Stored rows
★ ★ ★ ★ ★ ★ ★
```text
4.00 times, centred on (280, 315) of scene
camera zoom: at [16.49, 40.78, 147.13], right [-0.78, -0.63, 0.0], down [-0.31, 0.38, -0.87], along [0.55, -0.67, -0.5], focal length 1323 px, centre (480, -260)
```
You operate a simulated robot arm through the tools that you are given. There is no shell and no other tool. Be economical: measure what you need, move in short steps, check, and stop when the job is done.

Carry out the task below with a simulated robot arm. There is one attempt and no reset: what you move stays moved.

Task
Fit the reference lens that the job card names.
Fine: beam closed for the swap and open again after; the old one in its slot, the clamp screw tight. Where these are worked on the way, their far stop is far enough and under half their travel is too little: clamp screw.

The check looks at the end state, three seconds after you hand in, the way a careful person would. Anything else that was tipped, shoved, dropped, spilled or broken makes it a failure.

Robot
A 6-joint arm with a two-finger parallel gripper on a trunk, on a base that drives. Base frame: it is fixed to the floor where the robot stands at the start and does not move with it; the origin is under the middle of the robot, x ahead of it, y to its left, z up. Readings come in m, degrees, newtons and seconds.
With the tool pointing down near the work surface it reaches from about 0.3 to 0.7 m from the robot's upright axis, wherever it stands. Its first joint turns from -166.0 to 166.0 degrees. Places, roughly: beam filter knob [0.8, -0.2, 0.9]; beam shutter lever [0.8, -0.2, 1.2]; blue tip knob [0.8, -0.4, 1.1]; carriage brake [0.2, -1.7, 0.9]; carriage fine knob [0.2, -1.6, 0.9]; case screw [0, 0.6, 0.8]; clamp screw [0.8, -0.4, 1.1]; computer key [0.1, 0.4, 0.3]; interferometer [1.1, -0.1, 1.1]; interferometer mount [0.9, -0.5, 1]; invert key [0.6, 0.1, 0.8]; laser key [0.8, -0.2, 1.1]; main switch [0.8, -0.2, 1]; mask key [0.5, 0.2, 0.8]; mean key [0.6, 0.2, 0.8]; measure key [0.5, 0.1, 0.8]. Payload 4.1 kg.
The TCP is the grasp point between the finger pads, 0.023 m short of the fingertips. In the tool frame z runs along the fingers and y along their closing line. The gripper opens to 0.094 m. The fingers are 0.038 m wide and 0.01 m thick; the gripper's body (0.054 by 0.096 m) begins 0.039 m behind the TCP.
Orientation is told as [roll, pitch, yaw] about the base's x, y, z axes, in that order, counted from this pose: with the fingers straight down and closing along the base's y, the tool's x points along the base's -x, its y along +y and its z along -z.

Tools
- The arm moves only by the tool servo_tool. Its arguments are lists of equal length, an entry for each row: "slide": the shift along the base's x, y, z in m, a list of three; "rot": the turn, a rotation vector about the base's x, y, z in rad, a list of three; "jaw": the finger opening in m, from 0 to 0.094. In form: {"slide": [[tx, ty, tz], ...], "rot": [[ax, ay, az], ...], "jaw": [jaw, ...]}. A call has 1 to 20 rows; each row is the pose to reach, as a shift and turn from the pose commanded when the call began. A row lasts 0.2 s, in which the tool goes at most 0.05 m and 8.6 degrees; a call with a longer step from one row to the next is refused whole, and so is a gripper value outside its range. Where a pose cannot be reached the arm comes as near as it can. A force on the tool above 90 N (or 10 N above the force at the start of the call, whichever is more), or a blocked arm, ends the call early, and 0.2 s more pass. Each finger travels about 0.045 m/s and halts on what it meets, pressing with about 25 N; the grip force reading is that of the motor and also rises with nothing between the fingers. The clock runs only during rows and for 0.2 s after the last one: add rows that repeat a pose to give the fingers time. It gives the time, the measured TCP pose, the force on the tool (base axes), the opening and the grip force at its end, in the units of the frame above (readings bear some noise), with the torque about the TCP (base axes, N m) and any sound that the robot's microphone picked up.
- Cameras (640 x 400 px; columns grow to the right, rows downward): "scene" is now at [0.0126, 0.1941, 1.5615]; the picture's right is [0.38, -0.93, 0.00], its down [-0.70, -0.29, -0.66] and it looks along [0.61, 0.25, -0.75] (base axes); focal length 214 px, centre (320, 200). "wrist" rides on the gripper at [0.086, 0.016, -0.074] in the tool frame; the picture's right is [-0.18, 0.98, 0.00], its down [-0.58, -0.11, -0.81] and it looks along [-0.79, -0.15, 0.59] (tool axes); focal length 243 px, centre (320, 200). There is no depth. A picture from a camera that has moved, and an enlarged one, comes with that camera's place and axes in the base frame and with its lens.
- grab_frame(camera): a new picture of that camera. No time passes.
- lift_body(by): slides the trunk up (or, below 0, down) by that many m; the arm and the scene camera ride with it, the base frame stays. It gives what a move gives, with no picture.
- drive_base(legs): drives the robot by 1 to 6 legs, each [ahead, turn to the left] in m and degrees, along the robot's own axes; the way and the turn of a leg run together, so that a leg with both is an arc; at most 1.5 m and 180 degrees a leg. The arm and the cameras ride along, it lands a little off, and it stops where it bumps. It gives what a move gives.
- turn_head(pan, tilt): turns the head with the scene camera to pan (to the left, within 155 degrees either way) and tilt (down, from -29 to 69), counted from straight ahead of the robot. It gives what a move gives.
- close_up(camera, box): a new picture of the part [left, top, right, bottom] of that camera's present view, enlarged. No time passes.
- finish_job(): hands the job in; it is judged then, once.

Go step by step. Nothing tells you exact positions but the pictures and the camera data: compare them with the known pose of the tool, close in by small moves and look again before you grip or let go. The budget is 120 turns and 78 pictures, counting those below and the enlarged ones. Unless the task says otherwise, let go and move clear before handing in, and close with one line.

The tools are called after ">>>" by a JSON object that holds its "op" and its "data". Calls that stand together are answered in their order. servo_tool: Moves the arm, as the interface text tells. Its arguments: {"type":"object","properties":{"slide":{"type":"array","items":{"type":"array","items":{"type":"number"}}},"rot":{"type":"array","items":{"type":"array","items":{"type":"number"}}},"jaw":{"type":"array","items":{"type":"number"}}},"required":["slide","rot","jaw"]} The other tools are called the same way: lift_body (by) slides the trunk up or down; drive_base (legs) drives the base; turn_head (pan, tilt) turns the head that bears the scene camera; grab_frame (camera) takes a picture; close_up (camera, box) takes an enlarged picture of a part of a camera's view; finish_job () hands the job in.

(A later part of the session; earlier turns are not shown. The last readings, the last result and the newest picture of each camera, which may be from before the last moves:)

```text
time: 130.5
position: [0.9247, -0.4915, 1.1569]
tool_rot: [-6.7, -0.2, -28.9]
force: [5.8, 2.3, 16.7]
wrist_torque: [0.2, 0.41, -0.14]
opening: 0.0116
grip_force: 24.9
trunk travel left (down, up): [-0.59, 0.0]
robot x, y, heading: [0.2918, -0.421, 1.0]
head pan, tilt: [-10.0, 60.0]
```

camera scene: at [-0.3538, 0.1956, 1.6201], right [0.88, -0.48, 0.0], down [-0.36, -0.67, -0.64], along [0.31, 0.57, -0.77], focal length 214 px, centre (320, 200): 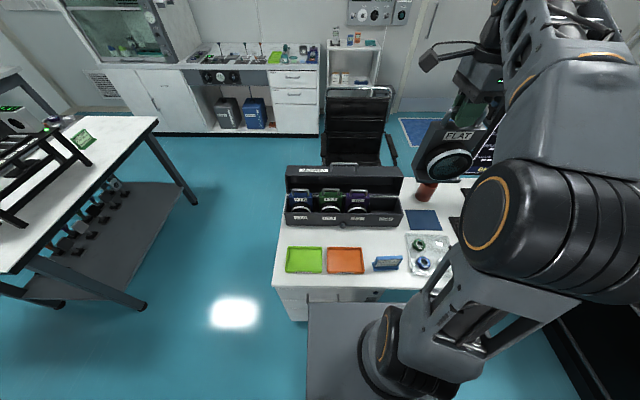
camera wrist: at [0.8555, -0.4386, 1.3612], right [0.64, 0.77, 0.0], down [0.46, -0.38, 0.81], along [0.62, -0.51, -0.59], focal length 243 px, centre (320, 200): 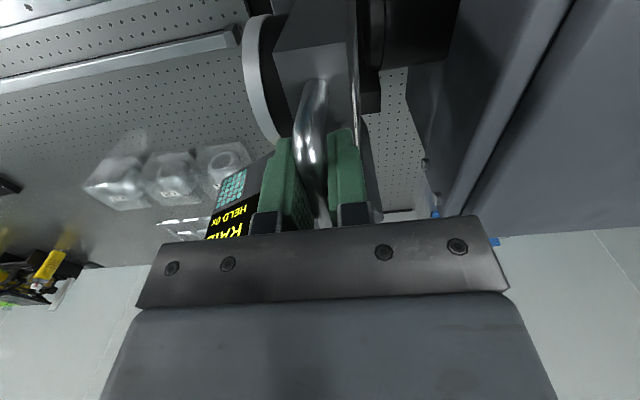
★ ★ ★ ★ ★ ★ ★
Aim of the task
Quote only the stretch of lines that starts the data above and ends with the line containing "You operate a", both included. Put each line that is not blank into a JSON list as a string.

Solution to this task
[
  "```text",
  "4.00 times, centred on (280, 315) of scene",
  "camera zoom: at [16.49, 40.78, 147.13], right [-0.78, -0.63, 0.0], down [-0.31, 0.38, -0.87], along [0.55, -0.67, -0.5], focal length 1323 px, centre (480, -260)",
  "```",
  "You operate a simulated robot arm through the tools that you are given. There is no shell and no other tool. Be economical: measure what you need, move in short steps, check, and stop when the job is done."
]